By Emily Bittner, The Arizona Republic
An armored car guard was ambushed and killed Monday during an armed robbery in Ahwatukee in which the shooter escaped on a bicycle.
Robert Keith Palomares, 24, was carrying the weekend deposits out of the AMC Ahwatukee 24 theater at Ray Road and 50th Street. The shooter lay in wait near the ticket booth.
Palomares, a guard for Dunbar Armored, didn’t have a chance to draw his gun, said Detective Tony Morales, a spokesman for the Phoenix Police Department. He was wearing body armor, but was shot several times and later died.
The other guard stayed in the vehicle, standard procedure when one guard is making a collection, Morales said.
Police declined to disclose how much money was taken.
Witnesses said the suspect rode a black and red mountain bicycle southeast away from the theater and carried the black and tan moneybag.
He is described as a 25- to 30-year-old Hispanic man, about 5-foot-8 inches tall. He was wearing a dark hooded sweatshirt or jacket and dark jeans, Morales said.
Authorities set up a perimeter around the theater , but investigators have no good leads, he said.
Police found a bicycle abandoned nearby, but it didn’t fit witnesses’ description of the suspect’s bike. Video surveillance from nearby businesses was not helpful in identifying the suspect, Morales said.

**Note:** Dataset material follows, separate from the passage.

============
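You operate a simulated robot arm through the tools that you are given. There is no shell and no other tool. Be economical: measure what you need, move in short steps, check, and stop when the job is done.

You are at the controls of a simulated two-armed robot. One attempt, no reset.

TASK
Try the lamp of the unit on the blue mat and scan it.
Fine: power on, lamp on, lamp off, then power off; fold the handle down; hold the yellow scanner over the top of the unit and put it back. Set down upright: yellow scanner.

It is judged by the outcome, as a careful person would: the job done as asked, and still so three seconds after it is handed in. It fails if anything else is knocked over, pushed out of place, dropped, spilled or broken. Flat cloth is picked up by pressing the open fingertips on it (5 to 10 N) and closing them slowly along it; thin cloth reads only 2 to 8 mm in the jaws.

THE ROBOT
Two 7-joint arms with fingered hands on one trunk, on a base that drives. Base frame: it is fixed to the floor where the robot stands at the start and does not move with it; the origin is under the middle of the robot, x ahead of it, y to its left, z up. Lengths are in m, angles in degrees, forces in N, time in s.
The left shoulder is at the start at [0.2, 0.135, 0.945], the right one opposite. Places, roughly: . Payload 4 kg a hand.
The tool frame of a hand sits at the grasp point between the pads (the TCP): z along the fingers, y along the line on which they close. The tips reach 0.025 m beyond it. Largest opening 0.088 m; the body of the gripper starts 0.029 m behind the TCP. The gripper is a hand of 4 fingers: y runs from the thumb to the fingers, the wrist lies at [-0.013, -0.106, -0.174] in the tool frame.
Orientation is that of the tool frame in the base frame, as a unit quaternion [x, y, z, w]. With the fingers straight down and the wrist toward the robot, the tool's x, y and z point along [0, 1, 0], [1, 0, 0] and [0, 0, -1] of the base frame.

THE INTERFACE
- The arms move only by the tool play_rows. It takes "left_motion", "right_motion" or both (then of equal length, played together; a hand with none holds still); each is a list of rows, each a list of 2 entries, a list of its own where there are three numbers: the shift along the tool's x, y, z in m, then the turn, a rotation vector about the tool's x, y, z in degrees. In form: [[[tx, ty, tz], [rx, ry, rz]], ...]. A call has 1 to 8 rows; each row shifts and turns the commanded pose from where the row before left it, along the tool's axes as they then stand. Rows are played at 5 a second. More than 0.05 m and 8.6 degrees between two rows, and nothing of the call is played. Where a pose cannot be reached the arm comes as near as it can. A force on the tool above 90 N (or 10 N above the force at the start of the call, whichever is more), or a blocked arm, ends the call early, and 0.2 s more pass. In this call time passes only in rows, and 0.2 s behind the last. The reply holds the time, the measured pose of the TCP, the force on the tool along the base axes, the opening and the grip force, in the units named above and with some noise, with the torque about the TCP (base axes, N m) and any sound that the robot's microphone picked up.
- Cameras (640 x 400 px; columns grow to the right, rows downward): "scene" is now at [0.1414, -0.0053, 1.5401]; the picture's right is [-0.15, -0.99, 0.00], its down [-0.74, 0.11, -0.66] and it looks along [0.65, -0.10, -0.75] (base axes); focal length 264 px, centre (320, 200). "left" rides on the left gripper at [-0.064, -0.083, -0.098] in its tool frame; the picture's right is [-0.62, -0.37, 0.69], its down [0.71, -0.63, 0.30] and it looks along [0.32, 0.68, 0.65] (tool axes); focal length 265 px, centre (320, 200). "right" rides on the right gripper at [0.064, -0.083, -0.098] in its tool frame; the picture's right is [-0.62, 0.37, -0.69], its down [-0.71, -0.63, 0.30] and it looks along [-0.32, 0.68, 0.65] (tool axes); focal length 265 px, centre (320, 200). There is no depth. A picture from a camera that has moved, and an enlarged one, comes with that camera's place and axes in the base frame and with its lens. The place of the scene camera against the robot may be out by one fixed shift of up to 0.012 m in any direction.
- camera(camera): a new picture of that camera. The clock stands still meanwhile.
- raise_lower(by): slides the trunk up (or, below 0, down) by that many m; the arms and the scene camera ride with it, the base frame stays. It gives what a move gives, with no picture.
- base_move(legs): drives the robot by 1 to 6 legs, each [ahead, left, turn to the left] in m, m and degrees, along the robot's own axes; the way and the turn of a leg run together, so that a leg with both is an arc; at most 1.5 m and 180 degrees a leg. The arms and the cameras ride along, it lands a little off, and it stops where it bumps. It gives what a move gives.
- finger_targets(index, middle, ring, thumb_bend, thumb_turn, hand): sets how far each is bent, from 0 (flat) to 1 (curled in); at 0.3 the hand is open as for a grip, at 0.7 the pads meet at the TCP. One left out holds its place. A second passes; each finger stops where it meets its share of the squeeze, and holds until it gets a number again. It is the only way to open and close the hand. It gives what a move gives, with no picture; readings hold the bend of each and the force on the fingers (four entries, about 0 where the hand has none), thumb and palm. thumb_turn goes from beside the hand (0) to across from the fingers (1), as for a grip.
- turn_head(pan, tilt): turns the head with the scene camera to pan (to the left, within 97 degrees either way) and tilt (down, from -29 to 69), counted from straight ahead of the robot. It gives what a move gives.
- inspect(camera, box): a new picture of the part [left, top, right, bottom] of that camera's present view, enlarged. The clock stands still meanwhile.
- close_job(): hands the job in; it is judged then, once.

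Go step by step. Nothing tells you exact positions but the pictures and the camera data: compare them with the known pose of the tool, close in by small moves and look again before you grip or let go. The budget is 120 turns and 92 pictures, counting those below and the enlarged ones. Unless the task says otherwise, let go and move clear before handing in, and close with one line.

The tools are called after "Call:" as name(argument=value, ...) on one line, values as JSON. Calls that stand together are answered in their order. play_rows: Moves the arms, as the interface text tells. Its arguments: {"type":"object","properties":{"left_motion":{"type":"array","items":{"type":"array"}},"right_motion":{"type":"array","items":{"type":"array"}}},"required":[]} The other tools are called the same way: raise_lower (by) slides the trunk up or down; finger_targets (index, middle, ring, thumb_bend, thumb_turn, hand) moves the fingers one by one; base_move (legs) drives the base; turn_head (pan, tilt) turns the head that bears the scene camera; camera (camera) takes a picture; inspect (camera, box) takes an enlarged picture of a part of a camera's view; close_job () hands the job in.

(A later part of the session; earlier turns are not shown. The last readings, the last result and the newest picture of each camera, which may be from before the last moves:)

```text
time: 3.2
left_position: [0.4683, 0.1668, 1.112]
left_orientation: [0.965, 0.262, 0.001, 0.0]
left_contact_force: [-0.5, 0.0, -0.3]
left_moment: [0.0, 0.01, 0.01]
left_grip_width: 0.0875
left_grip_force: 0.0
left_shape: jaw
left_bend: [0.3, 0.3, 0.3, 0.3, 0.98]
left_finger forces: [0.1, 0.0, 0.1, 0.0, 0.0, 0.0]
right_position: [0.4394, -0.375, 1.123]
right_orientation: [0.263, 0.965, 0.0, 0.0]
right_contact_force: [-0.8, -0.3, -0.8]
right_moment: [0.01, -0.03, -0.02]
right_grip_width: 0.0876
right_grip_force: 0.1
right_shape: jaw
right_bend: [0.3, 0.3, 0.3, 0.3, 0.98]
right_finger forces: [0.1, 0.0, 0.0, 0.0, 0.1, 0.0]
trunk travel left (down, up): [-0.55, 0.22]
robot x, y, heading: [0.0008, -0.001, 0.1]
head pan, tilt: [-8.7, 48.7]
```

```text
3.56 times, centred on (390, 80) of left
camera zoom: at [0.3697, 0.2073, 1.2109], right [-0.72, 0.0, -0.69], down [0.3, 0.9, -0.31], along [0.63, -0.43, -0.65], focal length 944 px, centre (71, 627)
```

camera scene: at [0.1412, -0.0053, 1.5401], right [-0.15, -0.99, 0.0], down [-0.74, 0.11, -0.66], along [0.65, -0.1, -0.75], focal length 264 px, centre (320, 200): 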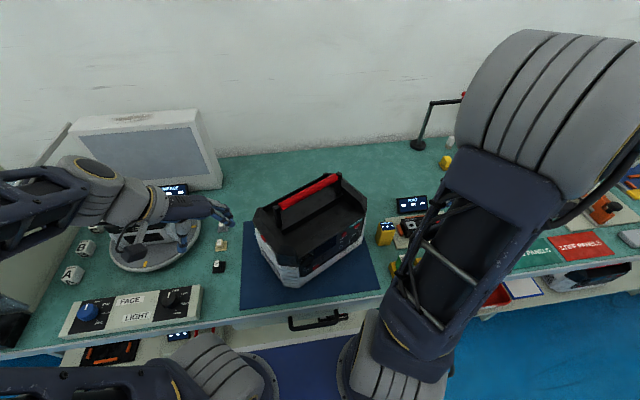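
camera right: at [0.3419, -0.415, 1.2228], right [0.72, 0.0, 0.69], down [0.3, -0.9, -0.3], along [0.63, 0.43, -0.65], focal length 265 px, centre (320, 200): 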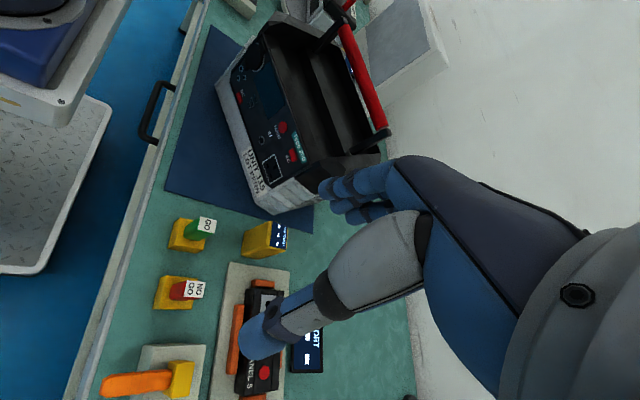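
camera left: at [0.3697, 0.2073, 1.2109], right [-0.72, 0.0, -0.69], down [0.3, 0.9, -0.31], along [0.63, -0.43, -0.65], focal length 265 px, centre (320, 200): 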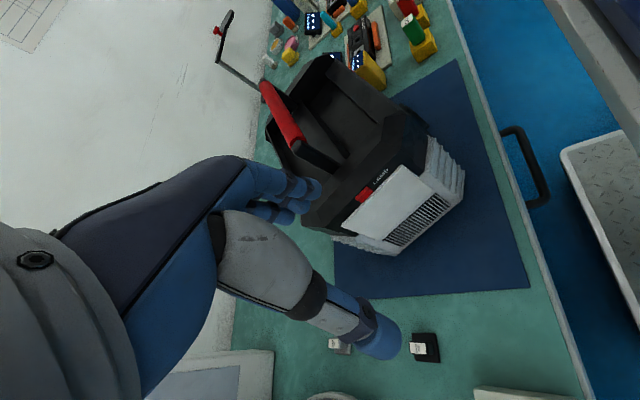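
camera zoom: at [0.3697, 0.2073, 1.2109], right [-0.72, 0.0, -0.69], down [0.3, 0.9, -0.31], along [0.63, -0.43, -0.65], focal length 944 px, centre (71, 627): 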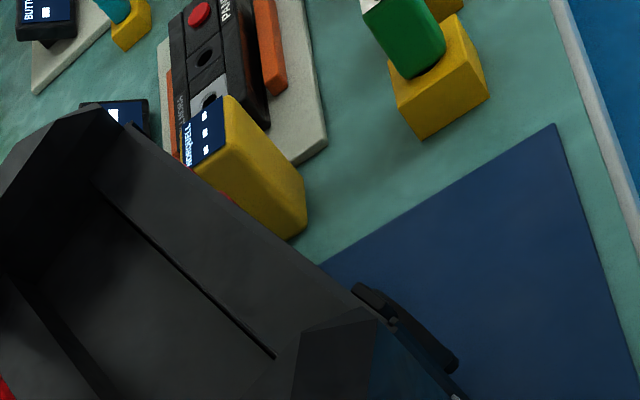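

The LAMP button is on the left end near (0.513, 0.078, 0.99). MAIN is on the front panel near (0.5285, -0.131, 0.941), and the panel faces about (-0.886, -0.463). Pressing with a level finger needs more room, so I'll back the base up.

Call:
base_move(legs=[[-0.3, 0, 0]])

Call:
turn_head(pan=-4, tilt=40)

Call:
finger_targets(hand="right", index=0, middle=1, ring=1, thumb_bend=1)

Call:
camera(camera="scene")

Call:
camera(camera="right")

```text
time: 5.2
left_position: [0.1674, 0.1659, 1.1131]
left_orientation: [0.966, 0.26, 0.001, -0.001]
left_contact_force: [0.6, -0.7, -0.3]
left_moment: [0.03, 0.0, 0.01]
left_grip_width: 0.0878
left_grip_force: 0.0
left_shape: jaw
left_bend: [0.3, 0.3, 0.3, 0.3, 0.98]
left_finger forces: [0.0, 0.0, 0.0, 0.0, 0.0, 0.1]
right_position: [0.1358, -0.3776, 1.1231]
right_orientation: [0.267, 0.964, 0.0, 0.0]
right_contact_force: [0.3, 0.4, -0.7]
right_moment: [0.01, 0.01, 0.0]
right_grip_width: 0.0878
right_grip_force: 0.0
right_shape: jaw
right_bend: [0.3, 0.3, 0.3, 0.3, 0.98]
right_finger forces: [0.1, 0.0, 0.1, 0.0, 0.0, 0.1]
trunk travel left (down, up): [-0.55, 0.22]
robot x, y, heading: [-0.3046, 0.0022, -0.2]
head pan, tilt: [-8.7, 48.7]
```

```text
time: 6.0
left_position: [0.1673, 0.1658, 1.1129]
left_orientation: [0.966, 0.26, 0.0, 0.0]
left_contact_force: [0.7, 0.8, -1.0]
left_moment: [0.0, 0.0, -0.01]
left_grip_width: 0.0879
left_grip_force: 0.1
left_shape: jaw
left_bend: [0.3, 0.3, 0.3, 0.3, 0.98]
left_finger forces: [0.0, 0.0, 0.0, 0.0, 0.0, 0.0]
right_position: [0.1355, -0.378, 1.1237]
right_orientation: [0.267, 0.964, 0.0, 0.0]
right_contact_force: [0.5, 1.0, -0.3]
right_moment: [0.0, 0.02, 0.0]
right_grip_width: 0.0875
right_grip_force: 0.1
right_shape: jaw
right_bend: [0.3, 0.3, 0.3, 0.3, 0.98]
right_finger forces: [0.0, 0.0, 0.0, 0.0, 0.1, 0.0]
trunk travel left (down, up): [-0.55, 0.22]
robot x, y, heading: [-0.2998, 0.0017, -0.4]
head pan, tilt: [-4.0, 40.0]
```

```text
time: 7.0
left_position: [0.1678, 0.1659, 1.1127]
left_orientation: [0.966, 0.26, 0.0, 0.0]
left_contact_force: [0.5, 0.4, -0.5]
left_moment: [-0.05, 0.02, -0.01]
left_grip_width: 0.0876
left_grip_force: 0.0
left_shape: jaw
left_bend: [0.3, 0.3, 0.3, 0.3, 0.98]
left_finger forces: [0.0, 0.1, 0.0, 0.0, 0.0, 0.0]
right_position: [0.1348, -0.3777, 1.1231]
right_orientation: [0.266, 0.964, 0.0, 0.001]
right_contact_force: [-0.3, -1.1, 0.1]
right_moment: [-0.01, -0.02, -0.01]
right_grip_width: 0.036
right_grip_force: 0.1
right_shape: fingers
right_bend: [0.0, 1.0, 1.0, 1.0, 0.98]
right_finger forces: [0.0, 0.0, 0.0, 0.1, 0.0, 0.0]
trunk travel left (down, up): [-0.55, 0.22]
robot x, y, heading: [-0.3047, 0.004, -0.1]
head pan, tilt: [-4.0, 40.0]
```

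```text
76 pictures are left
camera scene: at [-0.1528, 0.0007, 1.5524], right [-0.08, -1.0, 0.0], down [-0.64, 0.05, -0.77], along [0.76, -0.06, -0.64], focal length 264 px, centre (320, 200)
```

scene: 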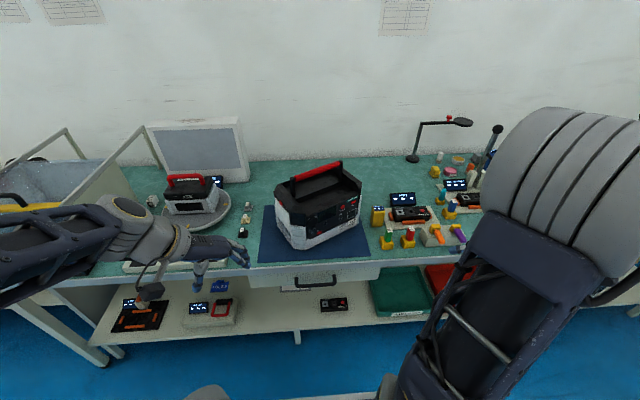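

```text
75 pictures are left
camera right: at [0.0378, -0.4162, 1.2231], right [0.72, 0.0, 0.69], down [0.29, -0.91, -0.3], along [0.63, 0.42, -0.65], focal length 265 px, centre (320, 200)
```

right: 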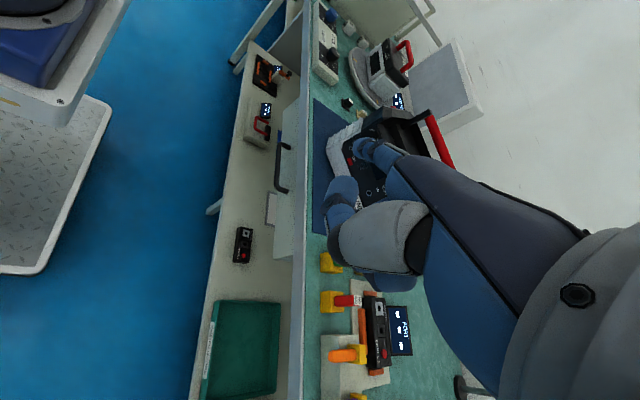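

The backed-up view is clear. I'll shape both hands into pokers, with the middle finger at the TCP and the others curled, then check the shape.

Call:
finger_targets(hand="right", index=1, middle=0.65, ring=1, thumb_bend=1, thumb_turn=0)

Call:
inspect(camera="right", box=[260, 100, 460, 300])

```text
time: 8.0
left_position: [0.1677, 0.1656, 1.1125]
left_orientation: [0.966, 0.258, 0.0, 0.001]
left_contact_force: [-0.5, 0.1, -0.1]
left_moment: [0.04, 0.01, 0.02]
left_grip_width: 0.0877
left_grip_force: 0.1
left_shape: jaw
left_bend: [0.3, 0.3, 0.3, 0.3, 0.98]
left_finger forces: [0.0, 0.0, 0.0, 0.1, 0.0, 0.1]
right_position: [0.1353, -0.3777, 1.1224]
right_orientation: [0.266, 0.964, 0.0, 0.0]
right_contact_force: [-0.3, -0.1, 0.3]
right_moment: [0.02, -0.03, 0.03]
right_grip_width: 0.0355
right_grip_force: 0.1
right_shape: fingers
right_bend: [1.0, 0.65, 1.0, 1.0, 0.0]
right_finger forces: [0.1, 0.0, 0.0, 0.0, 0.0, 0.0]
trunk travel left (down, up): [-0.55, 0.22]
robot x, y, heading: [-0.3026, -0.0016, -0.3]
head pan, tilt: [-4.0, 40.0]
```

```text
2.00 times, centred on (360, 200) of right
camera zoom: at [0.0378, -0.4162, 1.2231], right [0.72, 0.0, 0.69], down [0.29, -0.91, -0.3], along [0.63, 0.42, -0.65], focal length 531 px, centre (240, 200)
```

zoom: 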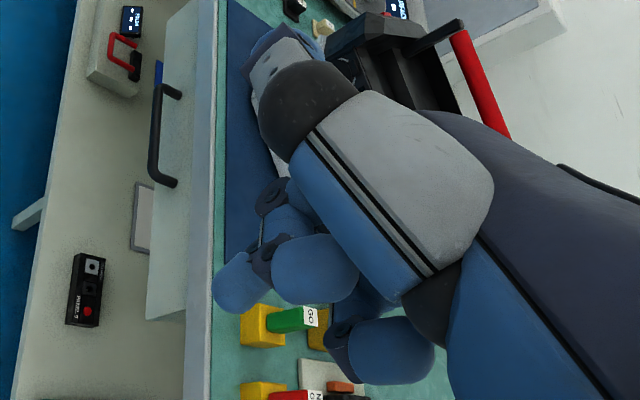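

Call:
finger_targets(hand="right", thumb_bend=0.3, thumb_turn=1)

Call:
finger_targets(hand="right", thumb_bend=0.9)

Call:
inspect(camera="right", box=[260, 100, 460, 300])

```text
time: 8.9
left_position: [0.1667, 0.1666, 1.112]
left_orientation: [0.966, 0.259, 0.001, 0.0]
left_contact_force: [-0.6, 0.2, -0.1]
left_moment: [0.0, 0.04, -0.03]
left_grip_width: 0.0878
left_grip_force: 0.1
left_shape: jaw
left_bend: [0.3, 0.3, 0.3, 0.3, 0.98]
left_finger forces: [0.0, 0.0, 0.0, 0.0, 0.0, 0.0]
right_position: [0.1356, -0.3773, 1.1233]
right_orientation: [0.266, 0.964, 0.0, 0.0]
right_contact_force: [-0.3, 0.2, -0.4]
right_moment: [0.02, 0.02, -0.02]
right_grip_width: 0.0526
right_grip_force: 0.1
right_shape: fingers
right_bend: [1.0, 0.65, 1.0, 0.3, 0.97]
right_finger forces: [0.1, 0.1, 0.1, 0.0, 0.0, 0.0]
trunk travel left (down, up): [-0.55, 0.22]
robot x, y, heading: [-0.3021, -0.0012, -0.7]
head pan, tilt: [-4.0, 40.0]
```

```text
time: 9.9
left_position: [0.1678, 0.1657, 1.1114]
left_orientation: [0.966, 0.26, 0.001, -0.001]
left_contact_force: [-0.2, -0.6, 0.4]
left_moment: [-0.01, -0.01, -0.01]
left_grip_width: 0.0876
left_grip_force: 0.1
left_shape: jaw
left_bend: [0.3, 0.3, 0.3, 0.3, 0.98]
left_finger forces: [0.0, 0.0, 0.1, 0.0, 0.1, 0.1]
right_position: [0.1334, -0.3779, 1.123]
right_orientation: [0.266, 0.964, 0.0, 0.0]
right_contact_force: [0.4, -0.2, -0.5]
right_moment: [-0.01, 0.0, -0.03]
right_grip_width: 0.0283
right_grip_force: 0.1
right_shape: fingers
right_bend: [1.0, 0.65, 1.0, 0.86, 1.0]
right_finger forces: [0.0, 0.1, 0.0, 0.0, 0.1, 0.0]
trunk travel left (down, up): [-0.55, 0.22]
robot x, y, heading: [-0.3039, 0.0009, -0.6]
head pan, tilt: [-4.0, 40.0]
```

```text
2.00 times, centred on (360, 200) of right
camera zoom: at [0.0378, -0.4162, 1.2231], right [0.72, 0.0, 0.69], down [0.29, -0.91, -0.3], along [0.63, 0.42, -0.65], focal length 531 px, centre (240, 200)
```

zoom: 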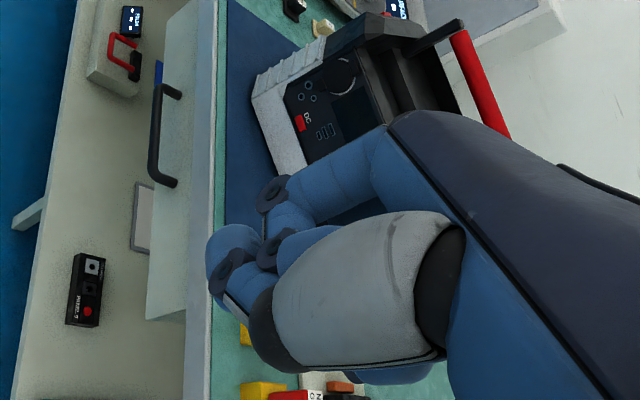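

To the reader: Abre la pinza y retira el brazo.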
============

A spokesman for Dunbar, the largest private armored car service in the country, said fatal robberies are rare, but that its employees put their lives on the line daily.
“Somebody’s got to make the pickups,” said Sean Gibbons, director of corporate communications for the company. “Somebody needs to transport the bulk cash. The lives that are saved among people in the retail sector and in the public, that would be an incalculable number.”
The company won’t disclose its security precautions, but Gibbons said “an ambush is not something new.”
He said the company is mourning Palomares’ loss and employees’ thoughts are with his family and friends.
Gary Larson, 36, has worked at the Ahwatukee AMC as a greeter for three years. He often works in the morning, when the same security guards come in.
“All of them are pretty cool, really nice guys,” he said.
Managers are generally at the theater early in the morning and Larson believes up to three people could have been inside during the shooting.
Larson said AMC can do more to protect its employees.
“If anyone on a bike can come up and shoot you, this place isn’t as safe as I think it could be,” he said.
Police recommend against companies following the same routine to pick up money, but it is unclear whether Palomares and the other driver went to the theater at the same time on the same day.
AMC corporate officials would not comment on their company’s security measures.
Silent Witness is offering a $1,000 for information that leads to the arrest or conviction of Palomares’ shooter.
Three years ago, the Ahwatukee AMC was the scene of a robbery, in which three employees were held hostage. The robber escaped with a sack of cash.
Four years ago, an armored truck was robbed at a Mesa AMC theaterArizona also has had a number of guards killed during armored car heists.
In 1977, Michael and Patrick Poland, brothers from Prescott, posed as DPS officers and pulled over an armored car on Interstate 17 taking more than $280,000. The Poland brothers then zipped the truck’s two guards into canvas bags, weighted them with rocks and dumped them in Lake Mead, killing them. The brothers were executed.
In 1994, Timothy Ring and two accomplices hijacked an armored van at Arrowhead Mall in Glendale, stealing more than $562,000 in cash and $271,000 in checks. Later that day, sheriff’s deputies found the van in Sun City, its doors locked and its engine running, and the driver shot dead.
Ring was sentenced to death by a judge in 1997. In 2002 the U.S. Supreme Court ruled he was entitled to have a jury determine his sentence. The Ring decision changed how death sentences are meted out across the country. Ring will be resentenced in Maricopa County in May.